== PAGE EXCERPT ==

My daughter was on a school field trip, a sort of scavenger hunt through the museum. We’d started with the arthropods, and passed through to the Hall of Mammals, absorbing what we could of the African animals and Holarctic animals, at each spot being asked to study and wonder about the structures of the specimens
There was a small plaque on the wall, dedicated to the museum’s founder, Louis Agassiz, the 19th Century Swiss naturalist. Agassiz championed the need for extensive comparative collections for teaching and research. On the plaque was Agassiz’ response to the question, “What do you regard as your greatest work?” He replied, “I have taught men to observe.”

===
== GIVEN INFORMATION ==

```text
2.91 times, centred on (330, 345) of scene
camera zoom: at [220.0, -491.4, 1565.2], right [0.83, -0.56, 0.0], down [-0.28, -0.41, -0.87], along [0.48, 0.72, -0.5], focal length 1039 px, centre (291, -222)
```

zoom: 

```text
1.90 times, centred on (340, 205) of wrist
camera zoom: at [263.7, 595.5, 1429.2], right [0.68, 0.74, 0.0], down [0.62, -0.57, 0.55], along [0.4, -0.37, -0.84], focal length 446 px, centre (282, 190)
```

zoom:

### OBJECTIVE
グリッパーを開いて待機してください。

===

### OBJECTIVE
I need the page excerpt continued from the place where it stops.

### EXERCISE RESPONSE
Frequently, our sales managers urge us to hurry, to move faster, creating a sense of urgency that sometimes clouds our thinking and observing. Think how our effectiveness as sales people and advisors might increase if we applied the lessons described here to one or more of our clients instead of to zoological specimens. [I’m going to test your patience here for a moment…. Read on!]
“Observation and comparison being … indispensable to the naturalist, [Agassiz’s] first lesson was one in looking. He gave no assistance; he simply left his student with the specimen, telling him to use his eyes diligently, and report upon what he saw. He returned from time to time to inquire after the beginner’s progress, but he never asked him a leading question, never pointed out a single feature of the structure, never prompted an inference or a conclusion. This process lasted sometimes for days, the professor requiring the pupil not only to distinguish the various parts of the animal, but to detect also the relation of these details to more general typical features. His students still retain amusing reminiscences of their despair when thus confronted with their single specimen; no aid to be had from outside until they had wrung from it the secret of its structure.” (1)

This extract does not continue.